S.M. Baugh, a member of the faculty at Westminster Seminary California, wrote a similar article 5 years ago called “Is Bibliolatry Possible?” He makes a number of excellent points.
- God is a jealous God, and he won’t allow anything to take his place.
- The scribes and Pharisees knew the Bible well, but they didn’t know God.
- Jesus responded to bibliolaters by taking them back to the Scripture.
I love how Baugh presents Jesus’ defense:
But it is a tragic fact that the scribes and Pharisees, though knowing the words of the Book, knew not its Author. “You know neither me nor my Father,” pronounced Jesus. Perhaps it is bibliolatry to know the Book but not its Publisher. To know dead precepts, but not the living God. “Thou shalt love the Bible thy Book with all thine heart, soul, and strength. But God is expendable.” However, let me ask you this: How did Jesus answer the bibliolatrous folk of his day?
“Have you not read what God said to you?…Isaiah was right when he prophesied about you hypocrites; as it is written…What is written in the Law?
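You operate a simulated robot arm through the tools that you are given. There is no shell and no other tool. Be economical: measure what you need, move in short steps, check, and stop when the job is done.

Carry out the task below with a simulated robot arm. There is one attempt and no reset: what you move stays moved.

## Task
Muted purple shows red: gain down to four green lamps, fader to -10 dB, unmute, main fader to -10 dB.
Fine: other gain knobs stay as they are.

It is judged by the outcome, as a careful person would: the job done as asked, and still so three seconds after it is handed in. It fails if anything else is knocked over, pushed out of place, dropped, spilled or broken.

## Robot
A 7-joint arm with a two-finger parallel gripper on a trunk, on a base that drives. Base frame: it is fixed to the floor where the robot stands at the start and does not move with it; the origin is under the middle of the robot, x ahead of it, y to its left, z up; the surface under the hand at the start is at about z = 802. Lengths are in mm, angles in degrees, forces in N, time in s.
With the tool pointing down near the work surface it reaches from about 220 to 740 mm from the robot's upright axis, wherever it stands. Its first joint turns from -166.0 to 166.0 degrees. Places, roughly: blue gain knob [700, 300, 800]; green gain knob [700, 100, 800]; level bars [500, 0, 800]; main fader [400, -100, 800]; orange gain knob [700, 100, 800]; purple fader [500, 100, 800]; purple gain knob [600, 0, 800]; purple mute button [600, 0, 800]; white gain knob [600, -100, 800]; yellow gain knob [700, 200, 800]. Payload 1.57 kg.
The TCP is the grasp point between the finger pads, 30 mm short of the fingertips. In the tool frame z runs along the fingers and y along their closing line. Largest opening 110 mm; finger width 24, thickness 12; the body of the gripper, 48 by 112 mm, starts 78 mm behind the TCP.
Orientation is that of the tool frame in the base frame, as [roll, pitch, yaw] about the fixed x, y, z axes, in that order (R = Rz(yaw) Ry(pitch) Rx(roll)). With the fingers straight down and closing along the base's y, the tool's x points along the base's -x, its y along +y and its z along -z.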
How do you read it? …In your own Law it is written…Have you not read in the book of Moses?…It is written in the Prophets…Then what is the meaning of that which is written?…The Son of Man will go just as it is written about him…Everything must be fulfilled that is written about me in the Law of Moses, the Prophets and the Psalms…Begone, Satan! For it is written…It stands written…As it is written…On the other hand, it is written…Is it not written?”
Jesus answered wrong users of the Book with the Book.